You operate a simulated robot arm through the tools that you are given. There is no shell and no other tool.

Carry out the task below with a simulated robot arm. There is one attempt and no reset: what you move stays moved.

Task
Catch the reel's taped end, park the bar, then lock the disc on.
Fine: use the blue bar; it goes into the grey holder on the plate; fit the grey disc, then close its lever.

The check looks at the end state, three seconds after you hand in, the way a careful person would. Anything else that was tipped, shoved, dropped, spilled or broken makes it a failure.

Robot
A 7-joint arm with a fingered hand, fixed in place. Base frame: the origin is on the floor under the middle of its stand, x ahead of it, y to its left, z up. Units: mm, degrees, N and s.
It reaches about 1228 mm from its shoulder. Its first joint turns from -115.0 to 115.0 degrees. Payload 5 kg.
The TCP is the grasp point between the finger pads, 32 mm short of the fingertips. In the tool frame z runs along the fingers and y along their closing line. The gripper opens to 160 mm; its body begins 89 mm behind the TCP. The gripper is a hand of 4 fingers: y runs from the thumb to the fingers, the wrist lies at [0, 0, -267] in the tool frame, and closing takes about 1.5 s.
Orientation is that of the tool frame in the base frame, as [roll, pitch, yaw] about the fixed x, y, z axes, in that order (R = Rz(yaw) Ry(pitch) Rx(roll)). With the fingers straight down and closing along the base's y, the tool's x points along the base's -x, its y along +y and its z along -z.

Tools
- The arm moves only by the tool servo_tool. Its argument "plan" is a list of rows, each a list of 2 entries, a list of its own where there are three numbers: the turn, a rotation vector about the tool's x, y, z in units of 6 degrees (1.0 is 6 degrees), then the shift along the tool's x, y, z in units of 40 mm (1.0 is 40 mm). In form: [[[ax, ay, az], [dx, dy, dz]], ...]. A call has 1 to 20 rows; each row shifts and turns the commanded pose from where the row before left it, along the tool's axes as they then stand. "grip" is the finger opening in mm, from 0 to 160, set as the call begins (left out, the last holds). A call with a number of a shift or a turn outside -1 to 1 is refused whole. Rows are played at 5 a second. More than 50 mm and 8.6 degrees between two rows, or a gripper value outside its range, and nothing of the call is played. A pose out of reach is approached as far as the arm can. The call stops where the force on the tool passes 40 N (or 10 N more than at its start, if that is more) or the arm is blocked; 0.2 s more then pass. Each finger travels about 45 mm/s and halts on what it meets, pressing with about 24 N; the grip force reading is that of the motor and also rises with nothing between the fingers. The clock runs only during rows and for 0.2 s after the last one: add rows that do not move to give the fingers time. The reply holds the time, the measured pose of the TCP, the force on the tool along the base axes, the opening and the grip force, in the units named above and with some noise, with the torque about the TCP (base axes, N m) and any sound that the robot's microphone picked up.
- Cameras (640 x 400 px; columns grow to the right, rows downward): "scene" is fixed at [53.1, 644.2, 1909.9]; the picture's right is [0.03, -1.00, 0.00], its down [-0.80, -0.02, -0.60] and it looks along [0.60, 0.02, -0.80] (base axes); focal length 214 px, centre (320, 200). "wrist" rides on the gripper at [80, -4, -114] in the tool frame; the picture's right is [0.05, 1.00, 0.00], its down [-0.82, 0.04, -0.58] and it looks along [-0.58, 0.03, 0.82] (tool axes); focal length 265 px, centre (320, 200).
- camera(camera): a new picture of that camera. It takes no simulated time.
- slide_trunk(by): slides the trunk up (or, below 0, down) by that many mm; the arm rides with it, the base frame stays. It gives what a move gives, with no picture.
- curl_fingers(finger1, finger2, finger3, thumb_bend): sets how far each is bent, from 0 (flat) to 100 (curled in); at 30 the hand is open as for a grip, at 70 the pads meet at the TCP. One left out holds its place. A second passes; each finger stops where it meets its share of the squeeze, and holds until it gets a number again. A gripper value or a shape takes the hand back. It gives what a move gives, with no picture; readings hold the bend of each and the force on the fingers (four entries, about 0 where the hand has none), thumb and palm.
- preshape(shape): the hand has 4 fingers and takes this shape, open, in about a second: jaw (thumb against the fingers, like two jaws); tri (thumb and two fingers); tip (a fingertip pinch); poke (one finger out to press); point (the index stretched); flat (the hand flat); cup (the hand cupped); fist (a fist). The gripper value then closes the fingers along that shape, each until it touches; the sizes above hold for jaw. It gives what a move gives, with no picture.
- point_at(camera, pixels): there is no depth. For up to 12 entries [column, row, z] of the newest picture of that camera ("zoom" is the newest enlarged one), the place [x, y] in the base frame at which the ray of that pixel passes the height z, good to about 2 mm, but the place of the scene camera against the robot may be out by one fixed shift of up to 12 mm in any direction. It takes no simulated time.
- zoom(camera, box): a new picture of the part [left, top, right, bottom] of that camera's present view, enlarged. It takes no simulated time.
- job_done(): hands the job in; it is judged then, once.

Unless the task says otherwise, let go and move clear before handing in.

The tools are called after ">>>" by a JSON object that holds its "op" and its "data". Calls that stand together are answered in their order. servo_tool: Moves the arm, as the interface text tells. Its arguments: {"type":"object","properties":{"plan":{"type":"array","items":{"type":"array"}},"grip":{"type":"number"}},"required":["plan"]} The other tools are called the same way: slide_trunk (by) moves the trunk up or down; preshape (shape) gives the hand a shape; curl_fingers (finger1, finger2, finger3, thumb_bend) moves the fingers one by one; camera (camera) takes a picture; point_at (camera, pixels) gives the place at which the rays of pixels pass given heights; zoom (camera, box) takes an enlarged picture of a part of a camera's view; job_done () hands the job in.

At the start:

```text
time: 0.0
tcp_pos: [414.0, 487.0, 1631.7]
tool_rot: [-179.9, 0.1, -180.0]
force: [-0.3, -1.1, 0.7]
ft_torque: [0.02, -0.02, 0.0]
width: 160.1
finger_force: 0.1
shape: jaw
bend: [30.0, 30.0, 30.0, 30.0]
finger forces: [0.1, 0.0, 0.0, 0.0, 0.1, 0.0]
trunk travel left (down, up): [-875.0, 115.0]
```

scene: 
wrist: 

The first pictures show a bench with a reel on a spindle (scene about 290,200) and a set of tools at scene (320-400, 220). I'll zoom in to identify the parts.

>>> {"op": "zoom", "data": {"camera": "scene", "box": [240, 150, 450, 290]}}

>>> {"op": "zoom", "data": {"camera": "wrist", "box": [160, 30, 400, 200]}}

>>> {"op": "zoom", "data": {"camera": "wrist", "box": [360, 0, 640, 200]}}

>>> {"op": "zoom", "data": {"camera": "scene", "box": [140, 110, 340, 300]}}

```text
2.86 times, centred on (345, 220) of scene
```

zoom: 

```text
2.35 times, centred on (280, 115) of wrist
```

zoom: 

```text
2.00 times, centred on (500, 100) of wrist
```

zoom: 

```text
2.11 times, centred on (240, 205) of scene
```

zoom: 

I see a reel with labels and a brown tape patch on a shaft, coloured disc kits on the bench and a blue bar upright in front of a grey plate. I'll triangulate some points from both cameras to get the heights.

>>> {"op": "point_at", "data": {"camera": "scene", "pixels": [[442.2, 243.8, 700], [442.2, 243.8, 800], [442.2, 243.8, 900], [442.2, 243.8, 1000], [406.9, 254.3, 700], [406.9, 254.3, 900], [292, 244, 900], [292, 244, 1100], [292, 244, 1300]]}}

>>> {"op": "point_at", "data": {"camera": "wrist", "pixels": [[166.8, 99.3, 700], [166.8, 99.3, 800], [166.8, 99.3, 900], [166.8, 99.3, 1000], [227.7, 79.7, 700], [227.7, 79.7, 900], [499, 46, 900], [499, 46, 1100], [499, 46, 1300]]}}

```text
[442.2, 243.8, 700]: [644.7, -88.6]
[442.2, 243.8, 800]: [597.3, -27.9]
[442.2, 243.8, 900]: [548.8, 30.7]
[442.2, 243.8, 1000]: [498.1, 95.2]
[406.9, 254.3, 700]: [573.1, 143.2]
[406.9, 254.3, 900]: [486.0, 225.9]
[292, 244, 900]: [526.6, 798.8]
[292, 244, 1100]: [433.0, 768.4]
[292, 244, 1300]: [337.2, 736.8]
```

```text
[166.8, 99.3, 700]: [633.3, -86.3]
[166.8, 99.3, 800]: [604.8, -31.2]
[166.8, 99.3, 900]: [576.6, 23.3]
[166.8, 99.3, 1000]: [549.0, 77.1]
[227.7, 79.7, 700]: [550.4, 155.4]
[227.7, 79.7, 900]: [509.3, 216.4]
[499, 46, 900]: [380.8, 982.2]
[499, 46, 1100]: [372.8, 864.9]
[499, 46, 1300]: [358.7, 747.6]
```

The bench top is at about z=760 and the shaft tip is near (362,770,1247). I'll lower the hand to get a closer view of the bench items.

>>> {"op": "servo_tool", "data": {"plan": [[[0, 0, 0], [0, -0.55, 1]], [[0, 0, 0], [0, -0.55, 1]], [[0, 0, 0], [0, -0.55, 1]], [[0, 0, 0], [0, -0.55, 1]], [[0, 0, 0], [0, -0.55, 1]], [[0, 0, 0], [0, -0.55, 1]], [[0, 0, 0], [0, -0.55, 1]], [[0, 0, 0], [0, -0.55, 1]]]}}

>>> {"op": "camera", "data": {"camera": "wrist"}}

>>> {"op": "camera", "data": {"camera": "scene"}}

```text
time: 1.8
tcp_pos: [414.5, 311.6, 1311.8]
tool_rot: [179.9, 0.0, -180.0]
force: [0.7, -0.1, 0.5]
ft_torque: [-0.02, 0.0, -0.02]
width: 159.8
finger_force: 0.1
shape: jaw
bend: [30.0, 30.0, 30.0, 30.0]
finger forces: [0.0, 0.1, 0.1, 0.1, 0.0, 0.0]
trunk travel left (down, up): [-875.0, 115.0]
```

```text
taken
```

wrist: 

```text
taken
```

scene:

TASK GOAL ▸
What you return should be the lines from the start of the data through the line with "A 7-joint arm", quoted exactly and nothing more. Give them as a Markdown table with the columns Row and Content: a running number and the line, blank lines left out.

FINISHED ANSWER ▸
| Row | Content |
|---|---|
| 1 | You operate a simulated robot arm through the tools that you are given. There is no shell and no other tool. |
| 2 | Carry out the task below with a simulated robot arm. There is one attempt and no reset: what you move stays moved. |
| 3 | Task |
| 4 | Catch the reel's taped end, park the bar, then lock the disc on. |
| 5 | Fine: use the blue bar; it goes into the grey holder on the plate; fit the grey disc, then close its lever. |
| 6 | The check looks at the end state, three seconds after you hand in, the way a careful person would. Anything else that was tipped, shoved, dropped, spilled or broken makes it a failure. |
| 7 | Robot |
| 8 | A 7-joint arm with a fingered hand, fixed in place. Base frame: the origin is on the floor under the middle of its stand, x ahead of it, y to its left, z up. Units: mm, degrees, N and s. |